The lesson’s worn off….
3 comments
I took a bottle of benedrill, when it was just me and my little sister. I have no memory of a week and a half after that. I was in intensive care for a week and was apparently hallucinating really badly. I would have died, could have died, if the rest of my family had not come home. My dad was a military doctor and figured out something was really wrong and rushed me to the hospital. I do regret doing all that to my family. But my regret has not been strong enough to keep me from still contemplating it. What I’m trying to say is that you are not alone, and we need to keep fighting. If we remember to breathe, remember that someone, somewhere, would be genuinely hurt if we did not exist – perhaps even someone we haven’t met – we might just find that coveted bliss.
Same thing with me.

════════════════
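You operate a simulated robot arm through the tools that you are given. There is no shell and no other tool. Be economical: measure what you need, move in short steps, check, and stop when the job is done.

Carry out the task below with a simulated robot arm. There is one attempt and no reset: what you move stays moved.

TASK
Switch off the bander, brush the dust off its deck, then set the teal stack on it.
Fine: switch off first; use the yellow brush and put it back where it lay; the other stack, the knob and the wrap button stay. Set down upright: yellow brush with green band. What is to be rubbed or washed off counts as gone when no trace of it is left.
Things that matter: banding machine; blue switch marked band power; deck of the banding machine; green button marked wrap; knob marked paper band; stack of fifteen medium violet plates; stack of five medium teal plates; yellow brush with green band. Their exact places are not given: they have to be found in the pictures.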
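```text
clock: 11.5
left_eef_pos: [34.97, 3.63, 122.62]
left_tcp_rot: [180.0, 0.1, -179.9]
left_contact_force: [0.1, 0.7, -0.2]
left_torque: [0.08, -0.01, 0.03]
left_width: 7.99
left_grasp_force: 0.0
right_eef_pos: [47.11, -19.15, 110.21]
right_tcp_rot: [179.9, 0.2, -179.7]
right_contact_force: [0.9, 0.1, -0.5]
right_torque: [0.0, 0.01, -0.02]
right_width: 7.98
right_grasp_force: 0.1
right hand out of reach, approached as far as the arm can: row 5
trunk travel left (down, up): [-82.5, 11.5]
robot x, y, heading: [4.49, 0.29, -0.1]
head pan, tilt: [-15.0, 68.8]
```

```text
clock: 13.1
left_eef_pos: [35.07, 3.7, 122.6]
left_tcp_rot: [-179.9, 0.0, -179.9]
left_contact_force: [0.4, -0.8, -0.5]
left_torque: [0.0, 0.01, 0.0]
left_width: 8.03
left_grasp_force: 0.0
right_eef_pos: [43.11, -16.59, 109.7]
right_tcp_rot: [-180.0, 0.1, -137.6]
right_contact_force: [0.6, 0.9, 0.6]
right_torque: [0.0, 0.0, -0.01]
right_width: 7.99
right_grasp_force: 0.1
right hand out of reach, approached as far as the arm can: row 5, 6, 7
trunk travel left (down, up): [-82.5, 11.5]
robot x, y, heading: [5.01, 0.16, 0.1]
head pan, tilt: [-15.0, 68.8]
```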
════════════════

Only i cut my wrists and i was terribly drunk so i didn t remember most of it but a puddle of blood that surrounded me and a scary feeling of me actually dying. and yes at first i thought i was lucky to be found by my sister who happened to return home later than me and went to check if i was sleeping. but it s been almost 7 months since it has happened. i started a new life, moved to a new city, met new ppl and for some time things were going great until i started to feel depressed again and ever since i am trying to get drunk and to get to that state i was that night so i can do it again but this time making sure that no one finds me. but i keep waking up every time with a terrible headache and ugly red lines on my wrists which will be replaced with new scars.
I am just glade that i am not alone 🙂 and i love this page because you can share your thoughts without being judged.
I remember having to drink 2 bottles of charcoal after an overdose- I swore I would never go through that again. But, like you said- the lesson wears off. I totally understand what you’re saying.